A repercussão do livro “Por cuatro duros”
foi notável, embora não suficiente para mudar uma situação vergonhosa
que, desde então, não fez mais do que piorar. Constituiu um êxito
instantâneo, um feito que levou sua autora a ditar conferências por todo
o país, recebendo críticas muito favoráveis, que a converteu em alvo de
acusações de propagandista do comunismo, por setores mais direitistas e
conservadores. O texto se tornou, inclusive, leitura obrigatória em
várias universidades, não sem campanhas de protesto e boicotes em
algumas delas.
Ehrenreich não
descobriu nada que não estivesse à vista de qualquer pessoa que se
preocupe em olhar ao redor. Não se tratava de um fenômeno marginal, mas,
sim, de algo que atinge um setor significativo da população. Não dizia
respeito a um método novo de refletir a injustiça e a desigualdade, em
um país em que estas são marcas da casa. Nada que não estivesse
refletido na autobiografia de Woody Guthrie ou em “Las uvas de la ira”, de Steinbeck.
No
entanto, a paisagem não era, como nesses dois casos, o de uma grande
depressão, mas o de “uma época de prosperidade aparentemente ilimitada”.

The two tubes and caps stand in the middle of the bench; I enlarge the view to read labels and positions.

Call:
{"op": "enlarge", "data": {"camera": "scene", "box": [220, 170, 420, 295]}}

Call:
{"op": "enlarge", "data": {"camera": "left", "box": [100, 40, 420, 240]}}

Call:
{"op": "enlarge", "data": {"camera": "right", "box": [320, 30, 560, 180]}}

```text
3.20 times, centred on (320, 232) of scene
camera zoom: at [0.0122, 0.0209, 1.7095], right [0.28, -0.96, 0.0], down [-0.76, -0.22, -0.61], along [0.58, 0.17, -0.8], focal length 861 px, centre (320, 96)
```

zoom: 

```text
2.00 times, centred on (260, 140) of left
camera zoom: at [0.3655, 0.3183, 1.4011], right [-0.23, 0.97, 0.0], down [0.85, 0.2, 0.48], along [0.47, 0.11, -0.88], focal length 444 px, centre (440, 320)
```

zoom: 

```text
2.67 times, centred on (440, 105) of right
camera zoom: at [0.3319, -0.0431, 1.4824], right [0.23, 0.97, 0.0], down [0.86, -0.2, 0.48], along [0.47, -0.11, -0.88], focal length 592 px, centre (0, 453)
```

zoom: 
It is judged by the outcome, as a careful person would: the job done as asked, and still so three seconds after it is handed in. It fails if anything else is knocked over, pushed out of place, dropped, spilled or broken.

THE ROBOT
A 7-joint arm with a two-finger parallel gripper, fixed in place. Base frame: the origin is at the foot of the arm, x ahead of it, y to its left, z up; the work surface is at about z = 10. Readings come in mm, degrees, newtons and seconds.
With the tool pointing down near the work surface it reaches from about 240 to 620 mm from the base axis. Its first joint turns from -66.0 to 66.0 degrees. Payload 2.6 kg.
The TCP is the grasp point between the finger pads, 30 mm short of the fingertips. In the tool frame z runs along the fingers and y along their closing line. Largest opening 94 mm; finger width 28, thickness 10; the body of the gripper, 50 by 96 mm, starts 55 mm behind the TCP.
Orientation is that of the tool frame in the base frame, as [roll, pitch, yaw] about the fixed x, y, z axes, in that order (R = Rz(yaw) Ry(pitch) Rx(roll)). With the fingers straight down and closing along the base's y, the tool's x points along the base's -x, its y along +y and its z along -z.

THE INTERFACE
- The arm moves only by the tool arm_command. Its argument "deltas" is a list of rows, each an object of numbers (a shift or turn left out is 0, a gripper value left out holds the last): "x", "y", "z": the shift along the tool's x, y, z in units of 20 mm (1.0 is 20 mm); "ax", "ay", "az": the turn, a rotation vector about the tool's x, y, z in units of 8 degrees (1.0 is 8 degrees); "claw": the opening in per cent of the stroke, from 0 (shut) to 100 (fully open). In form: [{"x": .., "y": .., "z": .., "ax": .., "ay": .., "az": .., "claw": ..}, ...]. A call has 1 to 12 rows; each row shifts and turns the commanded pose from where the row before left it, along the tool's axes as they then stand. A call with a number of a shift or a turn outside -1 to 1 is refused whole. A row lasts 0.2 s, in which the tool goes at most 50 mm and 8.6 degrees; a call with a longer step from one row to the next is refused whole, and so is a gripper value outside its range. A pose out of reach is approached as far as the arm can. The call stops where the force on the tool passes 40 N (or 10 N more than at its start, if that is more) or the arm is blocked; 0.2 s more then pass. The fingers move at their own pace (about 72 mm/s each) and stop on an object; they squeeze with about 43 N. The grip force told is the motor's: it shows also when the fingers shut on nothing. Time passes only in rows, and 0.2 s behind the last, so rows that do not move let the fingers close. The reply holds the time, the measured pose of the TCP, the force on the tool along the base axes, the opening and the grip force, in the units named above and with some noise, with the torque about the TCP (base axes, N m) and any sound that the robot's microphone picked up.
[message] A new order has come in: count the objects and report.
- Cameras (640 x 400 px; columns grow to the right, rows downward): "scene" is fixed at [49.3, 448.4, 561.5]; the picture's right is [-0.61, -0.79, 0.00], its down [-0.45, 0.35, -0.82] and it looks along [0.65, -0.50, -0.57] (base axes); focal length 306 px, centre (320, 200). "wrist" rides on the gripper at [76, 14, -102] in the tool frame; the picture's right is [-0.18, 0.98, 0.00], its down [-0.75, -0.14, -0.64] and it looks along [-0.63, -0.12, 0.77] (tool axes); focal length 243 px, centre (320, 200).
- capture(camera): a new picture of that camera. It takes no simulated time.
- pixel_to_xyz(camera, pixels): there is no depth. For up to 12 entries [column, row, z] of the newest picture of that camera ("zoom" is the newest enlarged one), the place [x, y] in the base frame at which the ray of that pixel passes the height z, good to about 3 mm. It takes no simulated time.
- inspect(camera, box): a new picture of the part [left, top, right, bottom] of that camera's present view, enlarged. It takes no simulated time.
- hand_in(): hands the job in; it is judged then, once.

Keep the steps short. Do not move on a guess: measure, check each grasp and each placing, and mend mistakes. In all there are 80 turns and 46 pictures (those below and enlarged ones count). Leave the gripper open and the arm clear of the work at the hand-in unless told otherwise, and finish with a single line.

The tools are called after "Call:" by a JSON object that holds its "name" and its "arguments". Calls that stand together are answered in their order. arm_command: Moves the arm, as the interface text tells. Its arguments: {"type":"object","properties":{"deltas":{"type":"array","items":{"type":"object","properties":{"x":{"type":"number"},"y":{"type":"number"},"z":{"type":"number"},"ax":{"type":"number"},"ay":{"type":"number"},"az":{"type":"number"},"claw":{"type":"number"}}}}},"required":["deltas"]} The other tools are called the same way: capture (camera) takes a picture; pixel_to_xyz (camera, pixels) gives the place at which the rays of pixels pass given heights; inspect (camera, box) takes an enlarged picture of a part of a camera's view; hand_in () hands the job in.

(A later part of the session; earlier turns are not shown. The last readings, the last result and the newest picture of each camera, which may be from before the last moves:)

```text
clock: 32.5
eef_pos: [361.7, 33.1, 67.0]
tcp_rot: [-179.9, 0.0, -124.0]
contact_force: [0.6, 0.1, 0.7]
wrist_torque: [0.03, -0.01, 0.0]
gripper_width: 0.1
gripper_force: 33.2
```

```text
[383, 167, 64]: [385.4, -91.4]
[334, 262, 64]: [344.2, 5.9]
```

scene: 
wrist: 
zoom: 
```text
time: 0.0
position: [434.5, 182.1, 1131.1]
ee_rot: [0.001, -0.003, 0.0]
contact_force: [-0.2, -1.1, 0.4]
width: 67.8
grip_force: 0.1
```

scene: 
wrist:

Porque a imersão de Ehrenreich nesse
submundo ocorreu em fins do século XX, quando se forjavam fortunas
fabulosas sobre bolhas especulativas, arrogava-se o pleno emprego e eram
os empresários os que precisavam com urgência de trabalhadores. E, no
entanto, precisamente lá onde se rege a suprema lei da oferta e da
demanda, isso não se traduziu em uma melhora substancial de salários e
de condições trabalhistas e sociais entre os trabalhadores não
qualificados.
Se
fosse para pensar em uma época semelhante na Espanha, seria a dos anos
prévios à atual recessão, 2006 ou 2007, quando o desemprego era
relativamente baixo (em torno de 8%), o que facilitava a acolhida
massiva de milhões de imigrantes que dominavam o serviço doméstico e os
trabalhos mais duros na construção. Aqui, alimentados pelas máfias e a
cobiça empresarial, também germinaram os abusos e a exploração. E o pior
estava por vir.
A principal conclusão de “Por cuatro duros”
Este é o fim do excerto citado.